Directions
Find and return each line containing "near".

Available data
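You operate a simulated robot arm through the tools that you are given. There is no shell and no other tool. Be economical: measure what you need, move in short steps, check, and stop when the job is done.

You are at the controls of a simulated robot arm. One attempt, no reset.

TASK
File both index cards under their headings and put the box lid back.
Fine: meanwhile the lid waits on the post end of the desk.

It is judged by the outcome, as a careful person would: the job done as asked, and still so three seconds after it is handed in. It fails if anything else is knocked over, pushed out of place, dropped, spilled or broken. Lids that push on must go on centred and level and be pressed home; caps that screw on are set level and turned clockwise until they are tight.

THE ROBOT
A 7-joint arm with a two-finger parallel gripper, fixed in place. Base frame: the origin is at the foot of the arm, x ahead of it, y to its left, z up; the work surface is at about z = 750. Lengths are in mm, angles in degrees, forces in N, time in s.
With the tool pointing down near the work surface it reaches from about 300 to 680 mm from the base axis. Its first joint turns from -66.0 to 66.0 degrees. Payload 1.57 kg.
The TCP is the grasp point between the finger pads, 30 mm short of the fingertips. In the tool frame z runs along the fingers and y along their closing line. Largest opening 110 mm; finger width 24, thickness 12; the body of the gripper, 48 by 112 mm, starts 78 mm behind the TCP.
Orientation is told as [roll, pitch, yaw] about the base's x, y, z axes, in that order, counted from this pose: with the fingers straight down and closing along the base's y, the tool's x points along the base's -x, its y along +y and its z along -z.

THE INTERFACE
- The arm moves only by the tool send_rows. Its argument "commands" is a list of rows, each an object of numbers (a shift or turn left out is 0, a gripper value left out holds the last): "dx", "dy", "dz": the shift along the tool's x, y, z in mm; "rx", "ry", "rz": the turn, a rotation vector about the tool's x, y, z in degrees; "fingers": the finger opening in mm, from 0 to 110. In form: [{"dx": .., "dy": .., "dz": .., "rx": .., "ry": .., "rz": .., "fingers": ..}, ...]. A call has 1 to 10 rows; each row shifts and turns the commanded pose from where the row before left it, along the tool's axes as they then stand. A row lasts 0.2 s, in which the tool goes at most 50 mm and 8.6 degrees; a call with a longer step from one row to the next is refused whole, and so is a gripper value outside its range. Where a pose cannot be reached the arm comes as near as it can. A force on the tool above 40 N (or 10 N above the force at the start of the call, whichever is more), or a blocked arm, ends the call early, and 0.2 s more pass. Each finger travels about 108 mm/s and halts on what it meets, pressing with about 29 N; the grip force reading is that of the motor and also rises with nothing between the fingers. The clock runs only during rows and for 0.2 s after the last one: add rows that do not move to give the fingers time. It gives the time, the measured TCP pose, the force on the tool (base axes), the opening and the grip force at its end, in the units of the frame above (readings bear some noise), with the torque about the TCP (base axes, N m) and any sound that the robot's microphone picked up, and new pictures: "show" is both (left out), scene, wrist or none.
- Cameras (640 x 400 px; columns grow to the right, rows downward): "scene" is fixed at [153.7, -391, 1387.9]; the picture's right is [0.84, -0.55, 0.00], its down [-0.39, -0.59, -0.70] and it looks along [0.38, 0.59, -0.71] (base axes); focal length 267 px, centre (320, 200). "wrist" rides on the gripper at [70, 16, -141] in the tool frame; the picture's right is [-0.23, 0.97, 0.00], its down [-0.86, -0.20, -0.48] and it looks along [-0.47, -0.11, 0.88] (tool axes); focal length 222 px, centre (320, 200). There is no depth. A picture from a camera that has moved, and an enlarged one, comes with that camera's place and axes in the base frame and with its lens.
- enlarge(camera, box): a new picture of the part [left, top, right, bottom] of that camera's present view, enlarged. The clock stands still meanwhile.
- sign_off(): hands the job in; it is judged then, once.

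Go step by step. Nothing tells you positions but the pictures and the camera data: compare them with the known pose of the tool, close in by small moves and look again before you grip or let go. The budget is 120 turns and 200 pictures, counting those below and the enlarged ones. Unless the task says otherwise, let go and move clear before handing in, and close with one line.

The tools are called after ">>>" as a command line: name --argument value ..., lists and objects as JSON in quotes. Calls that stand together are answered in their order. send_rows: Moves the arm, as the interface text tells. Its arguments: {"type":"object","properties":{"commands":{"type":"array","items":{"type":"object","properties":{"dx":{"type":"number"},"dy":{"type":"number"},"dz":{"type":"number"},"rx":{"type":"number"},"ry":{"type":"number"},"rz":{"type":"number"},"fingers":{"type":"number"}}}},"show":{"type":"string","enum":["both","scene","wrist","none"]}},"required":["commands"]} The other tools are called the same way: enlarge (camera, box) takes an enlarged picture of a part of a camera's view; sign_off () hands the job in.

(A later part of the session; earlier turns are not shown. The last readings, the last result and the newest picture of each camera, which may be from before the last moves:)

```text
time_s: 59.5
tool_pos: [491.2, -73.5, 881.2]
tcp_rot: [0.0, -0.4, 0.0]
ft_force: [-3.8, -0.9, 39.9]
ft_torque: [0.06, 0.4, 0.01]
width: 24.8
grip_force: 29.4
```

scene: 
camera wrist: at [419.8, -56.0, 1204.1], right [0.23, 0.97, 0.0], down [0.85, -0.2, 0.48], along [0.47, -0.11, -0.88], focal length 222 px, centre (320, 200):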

Result
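With the tool pointing down near the work surface it reaches from about 300 to 680 mm from the base axis. Its first joint turns from -66.0 to 66.0 degrees. Payload 1.57 kg.
- The arm moves only by the tool send_rows. Its argument "commands" is a list of rows, each an object of numbers (a shift or turn left out is 0, a gripper value left out holds the last): "dx", "dy", "dz": the shift along the tool's x, y, z in mm; "rx", "ry", "rz": the turn, a rotation vector about the tool's x, y, z in degrees; "fingers": the finger opening in mm, from 0 to 110. In form: [{"dx": .., "dy": .., "dz": .., "rx": .., "ry": .., "rz": .., "fingers": ..}, ...]. A call has 1 to 10 rows; each row shifts and turns the commanded pose from where the row before left it, along the tool's axes as they then stand. A row lasts 0.2 s, in which the tool goes at most 50 mm and 8.6 degrees; a call with a longer step from one row to the next is refused whole, and so is a gripper value outside its range. Where a pose cannot be reached the arm comes as near as it can. A force on the tool above 40 N (or 10 N above the force at the start of the call, whichever is more), or a blocked arm, ends the call early, and 0.2 s more pass. Each finger travels about 108 mm/s and halts on what it meets, pressing with about 29 N; the grip force reading is that of the motor and also rises with nothing between the fingers. The clock runs only during rows and for 0.2 s after the last one: add rows that do not move to give the fingers time. It gives the time, the measured TCP pose, the force on the tool (base axes), the opening and the grip force at its end, in the units of the frame above (readings bear some noise), with the torque about the TCP (base axes, N m) and any sound that the robot's microphone picked up, and new pictures: "show" is both (left out), scene, wrist or none.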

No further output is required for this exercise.